“Il treno dei bambini” di Viola Ardone viaggia spedito nel cuore dei lettori
Il treno dei bambini di Viola Ardone, pubblicato da Einaudi Stile Libero, è uno dei casi editoriali dell’anno. Basti pensare che alla fiera del libro di Francoforte le case editrici hanno fatto a gara per aggiudicarsi la pubblicazione e che il romanzo verrà tradotto in almeno venticinque lingue. Un successo internazionale insomma. Ma cosa lo rende così speciale?

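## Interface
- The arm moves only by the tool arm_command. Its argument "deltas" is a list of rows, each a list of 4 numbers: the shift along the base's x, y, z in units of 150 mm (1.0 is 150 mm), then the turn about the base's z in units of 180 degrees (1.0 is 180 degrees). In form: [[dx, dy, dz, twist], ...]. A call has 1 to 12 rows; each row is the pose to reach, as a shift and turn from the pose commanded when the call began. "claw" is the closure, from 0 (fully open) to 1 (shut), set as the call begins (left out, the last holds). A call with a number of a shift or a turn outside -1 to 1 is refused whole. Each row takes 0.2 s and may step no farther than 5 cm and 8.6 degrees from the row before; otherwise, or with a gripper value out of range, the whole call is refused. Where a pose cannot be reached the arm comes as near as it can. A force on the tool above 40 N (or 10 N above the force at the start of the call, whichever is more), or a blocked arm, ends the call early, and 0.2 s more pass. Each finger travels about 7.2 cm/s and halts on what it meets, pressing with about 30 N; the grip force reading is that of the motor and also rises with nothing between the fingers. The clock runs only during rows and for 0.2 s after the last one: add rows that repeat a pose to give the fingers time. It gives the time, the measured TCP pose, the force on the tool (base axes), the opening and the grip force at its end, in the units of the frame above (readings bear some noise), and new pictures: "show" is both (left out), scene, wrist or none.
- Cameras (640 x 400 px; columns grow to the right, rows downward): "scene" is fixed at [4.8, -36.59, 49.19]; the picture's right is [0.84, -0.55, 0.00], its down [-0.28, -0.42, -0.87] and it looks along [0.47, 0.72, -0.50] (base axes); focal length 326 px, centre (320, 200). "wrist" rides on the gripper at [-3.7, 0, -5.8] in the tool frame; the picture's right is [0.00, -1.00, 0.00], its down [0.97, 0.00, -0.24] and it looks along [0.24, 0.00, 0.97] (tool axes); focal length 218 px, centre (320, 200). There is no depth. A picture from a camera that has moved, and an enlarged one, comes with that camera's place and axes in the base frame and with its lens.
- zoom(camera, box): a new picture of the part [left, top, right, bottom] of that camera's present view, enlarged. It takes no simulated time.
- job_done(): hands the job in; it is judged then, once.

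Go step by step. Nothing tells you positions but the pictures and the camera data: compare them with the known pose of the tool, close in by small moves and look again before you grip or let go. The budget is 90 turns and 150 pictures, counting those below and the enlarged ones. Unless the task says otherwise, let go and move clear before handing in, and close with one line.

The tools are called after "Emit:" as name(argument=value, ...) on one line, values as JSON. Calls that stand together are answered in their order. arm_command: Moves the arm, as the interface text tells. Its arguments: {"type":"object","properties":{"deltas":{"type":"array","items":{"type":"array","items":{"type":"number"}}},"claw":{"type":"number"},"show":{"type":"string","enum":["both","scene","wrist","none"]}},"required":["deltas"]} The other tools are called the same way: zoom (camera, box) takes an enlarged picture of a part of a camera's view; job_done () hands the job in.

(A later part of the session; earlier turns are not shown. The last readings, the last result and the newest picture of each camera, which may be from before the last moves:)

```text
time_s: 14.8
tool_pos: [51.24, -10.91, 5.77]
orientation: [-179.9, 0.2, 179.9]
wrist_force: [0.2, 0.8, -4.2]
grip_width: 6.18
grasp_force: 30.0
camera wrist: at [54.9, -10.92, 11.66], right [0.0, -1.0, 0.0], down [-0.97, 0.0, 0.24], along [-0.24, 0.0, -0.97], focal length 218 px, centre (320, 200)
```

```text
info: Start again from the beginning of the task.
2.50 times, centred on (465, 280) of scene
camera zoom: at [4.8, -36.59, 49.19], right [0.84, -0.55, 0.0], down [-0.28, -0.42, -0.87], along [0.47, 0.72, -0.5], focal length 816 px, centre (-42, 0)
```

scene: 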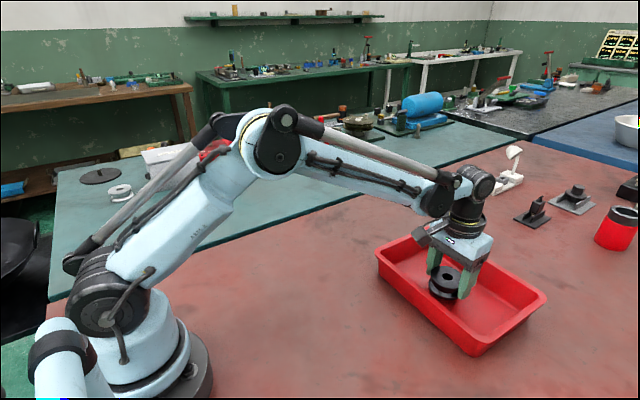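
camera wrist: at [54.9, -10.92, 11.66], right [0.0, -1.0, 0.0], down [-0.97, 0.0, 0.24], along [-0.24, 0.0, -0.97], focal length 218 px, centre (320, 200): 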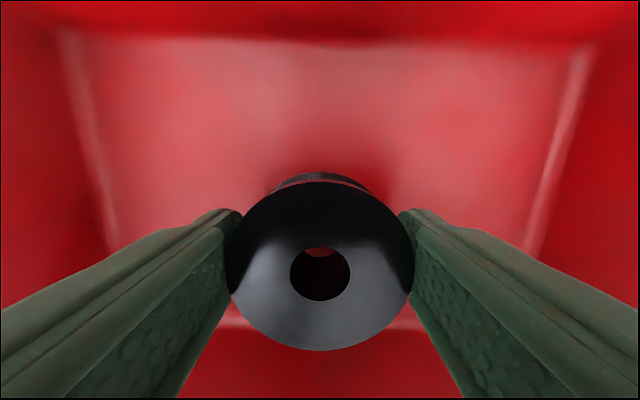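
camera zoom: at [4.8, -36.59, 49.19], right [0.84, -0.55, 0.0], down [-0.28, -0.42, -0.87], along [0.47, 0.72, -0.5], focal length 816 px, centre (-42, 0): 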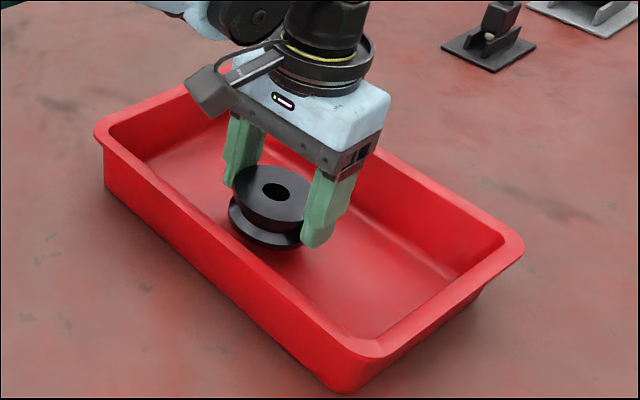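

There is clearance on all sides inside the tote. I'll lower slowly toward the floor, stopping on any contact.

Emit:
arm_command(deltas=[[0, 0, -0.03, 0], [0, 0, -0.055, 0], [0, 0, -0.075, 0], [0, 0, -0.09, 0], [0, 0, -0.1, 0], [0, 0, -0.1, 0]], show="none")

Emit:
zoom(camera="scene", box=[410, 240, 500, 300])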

La storia catapulta il lettore all’indomani della Seconda guerra mondiale, in una Napoli devastata dal conflitto. Qui la popolazione allo stremo fatica a mettere in tavola anche un semplice pezzo di pane. Proprio come l’Amalia della Napoli milionaria di Eduardo De Filippo, Antonietta Speranza, mamma di Amerigo, il piccolo protagonista del romanzo, tira a campare con il commercio illegale di caffè. Nei bassi dei vicoli della città tutti si arrangiano come possono e quando il Partito Comunista escogita il modo per strappare i bimbi dalle misere condizioni in cui vivono, sono tante le famiglie che aderiscono all’iniziativa. La soluzione è il cosiddetto “treno dei bambini”:
«Da quando si è saputo il fatto dei treni, dentro al vicolo abbiamo perso la pace. Ognuno dice una cosa diversa: chi sa che ci venderanno e ci manderanno all’America per faticare, chi dice che andremo in Russia e ci metteranno nei forni, chi ha sentito che partono solo le creature malamenti e quelle buone se le tengono le mamme, chi non se ne fotte proprio e continua come se niente fosse, perché è ignorante assai.»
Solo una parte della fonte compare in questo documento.